Why use your hands when you can use your mouth instead? Designed by London's Royal College of Art's Cheng Guo, The Mouth Factory series is an absolutely bewildering collection of "functional machines" engineered to be operated by, you guessed it, the user's mouth. According to the website, the selection includes a chewing lathe, a tongue extruder, a mouth breath rotational molding machine, and a vacuum form machine.
While certainly a highly novel (if not entirely efficient) approach to things, the devices look a little too much like residents of a Cenobite's toolbox for my liking.

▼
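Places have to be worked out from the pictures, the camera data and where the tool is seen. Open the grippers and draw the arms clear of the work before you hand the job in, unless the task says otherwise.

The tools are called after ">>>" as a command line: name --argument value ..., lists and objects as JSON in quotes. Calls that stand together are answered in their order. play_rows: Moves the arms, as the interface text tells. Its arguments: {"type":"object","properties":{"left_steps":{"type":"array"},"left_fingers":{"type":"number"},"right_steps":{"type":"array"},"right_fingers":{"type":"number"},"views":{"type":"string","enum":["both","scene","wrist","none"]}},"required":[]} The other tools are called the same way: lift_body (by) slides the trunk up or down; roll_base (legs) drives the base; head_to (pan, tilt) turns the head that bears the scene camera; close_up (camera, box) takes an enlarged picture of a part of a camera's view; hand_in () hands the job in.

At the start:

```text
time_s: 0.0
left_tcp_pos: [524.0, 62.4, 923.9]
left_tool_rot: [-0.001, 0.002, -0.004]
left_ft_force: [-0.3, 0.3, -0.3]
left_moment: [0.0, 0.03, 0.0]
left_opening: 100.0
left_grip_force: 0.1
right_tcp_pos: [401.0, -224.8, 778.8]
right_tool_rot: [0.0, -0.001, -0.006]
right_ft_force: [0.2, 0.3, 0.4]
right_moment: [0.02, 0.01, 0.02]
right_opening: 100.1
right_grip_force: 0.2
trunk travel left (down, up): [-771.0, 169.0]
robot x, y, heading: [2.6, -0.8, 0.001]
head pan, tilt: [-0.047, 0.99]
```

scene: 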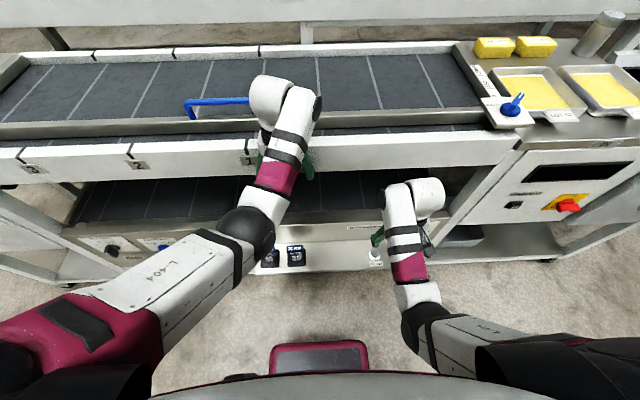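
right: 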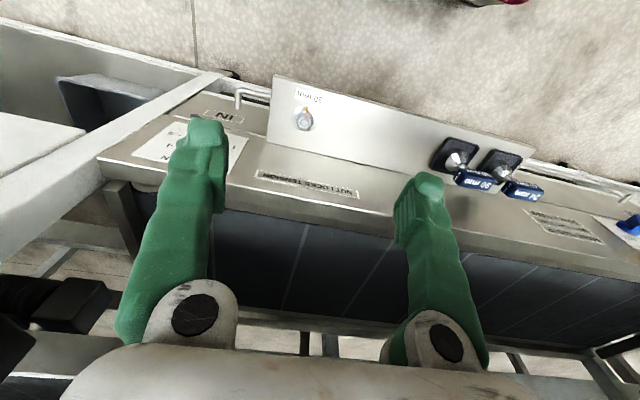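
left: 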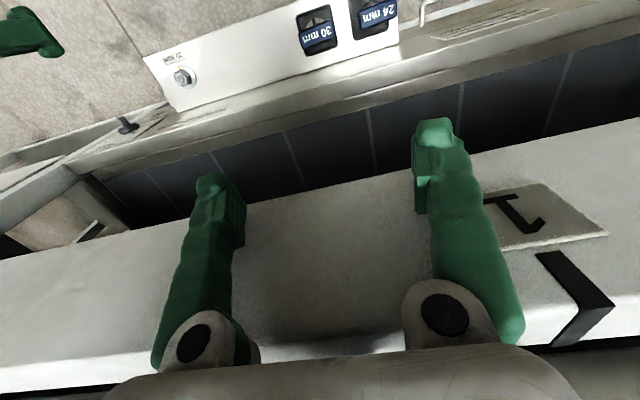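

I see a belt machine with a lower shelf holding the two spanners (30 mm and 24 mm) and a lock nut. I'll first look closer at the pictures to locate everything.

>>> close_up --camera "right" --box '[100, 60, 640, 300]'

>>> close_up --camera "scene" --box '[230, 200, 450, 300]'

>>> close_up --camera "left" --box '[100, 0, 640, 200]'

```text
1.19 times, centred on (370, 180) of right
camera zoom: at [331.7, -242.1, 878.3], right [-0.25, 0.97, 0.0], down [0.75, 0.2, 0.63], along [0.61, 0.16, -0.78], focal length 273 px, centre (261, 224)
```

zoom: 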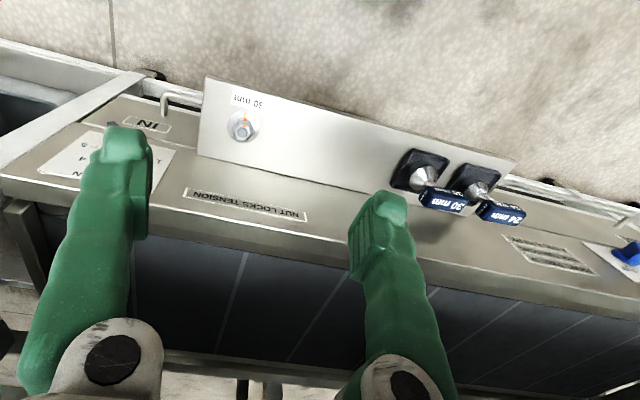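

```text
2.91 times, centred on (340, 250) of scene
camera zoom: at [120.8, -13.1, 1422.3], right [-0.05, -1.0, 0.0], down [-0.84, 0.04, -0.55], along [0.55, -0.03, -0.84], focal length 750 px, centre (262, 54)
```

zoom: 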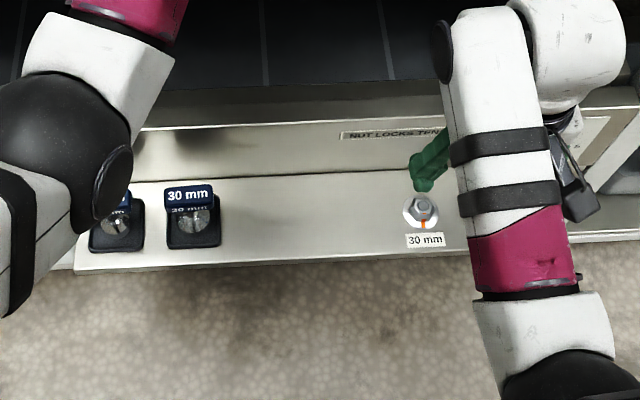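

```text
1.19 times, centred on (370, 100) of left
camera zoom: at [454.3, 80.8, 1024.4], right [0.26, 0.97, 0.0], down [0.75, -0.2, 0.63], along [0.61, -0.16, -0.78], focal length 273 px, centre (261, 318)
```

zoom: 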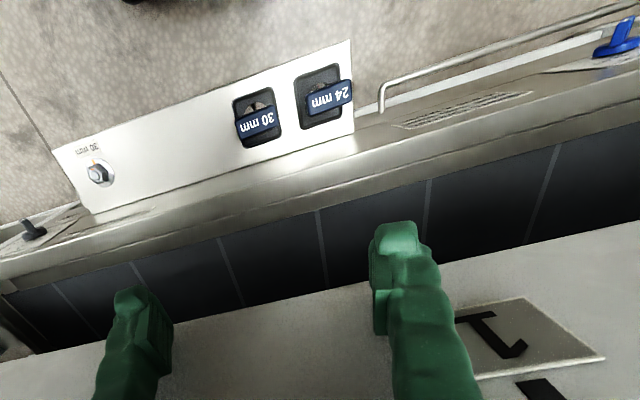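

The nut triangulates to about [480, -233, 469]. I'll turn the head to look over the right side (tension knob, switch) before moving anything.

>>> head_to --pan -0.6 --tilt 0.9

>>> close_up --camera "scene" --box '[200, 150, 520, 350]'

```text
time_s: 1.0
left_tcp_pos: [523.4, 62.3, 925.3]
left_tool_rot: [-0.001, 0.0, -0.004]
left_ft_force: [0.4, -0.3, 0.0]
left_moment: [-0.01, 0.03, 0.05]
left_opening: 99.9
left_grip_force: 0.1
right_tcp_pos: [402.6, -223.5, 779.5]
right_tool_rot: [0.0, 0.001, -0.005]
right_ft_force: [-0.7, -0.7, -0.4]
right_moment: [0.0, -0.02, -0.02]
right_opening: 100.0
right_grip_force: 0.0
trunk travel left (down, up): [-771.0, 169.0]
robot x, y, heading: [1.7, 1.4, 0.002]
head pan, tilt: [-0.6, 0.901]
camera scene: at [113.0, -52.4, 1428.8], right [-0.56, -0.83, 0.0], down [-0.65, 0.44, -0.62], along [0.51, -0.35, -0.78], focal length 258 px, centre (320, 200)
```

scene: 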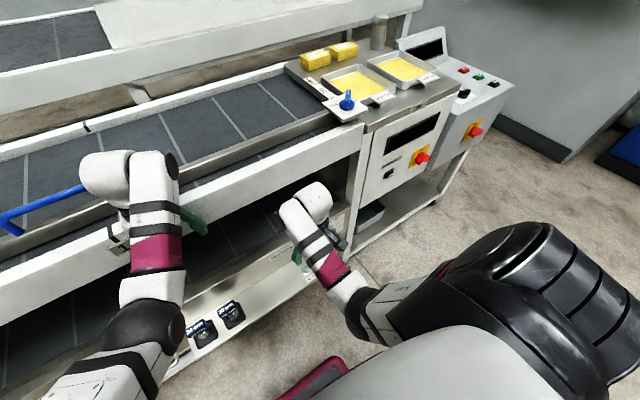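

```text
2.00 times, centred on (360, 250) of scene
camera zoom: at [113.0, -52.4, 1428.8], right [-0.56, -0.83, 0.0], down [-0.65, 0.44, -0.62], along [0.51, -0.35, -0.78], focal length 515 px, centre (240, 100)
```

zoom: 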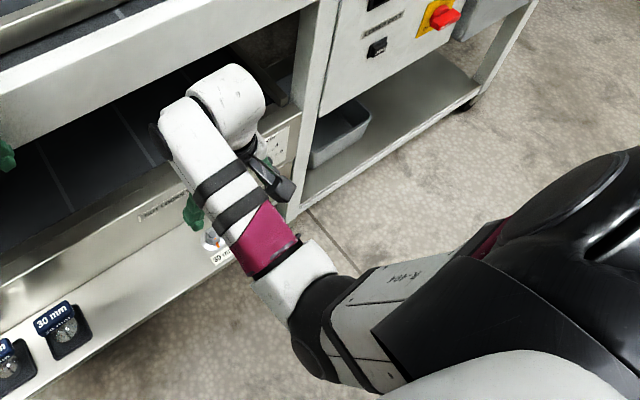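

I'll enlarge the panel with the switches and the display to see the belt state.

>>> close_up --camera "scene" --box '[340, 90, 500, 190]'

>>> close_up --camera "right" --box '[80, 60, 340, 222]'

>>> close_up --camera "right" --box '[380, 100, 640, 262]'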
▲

The motivations behind the development of this project are, er, interesting, to say the least. In his website, Cheng Guo states:
The project explores the capabilities and versatility of this wondrous organ and correlating facial expressions, re-contextualised within the realm of production. As a comment on human enhancement, the project aims to explore the aesthetic of production through a series of performative devices. By focusing on the mouth, the production devices acquire a fantastic quality that amplifies and render visible the reciprocal relationship and effects between our body and our tools.
Then again, this could all just be a clever way of trolling the world. After all, Cheng Guo is the same guy who came up with the "Wall Nut Cracker", a cloth-based nut cracker that functions on the understanding that things break when you smack them against a solid wall. Yup.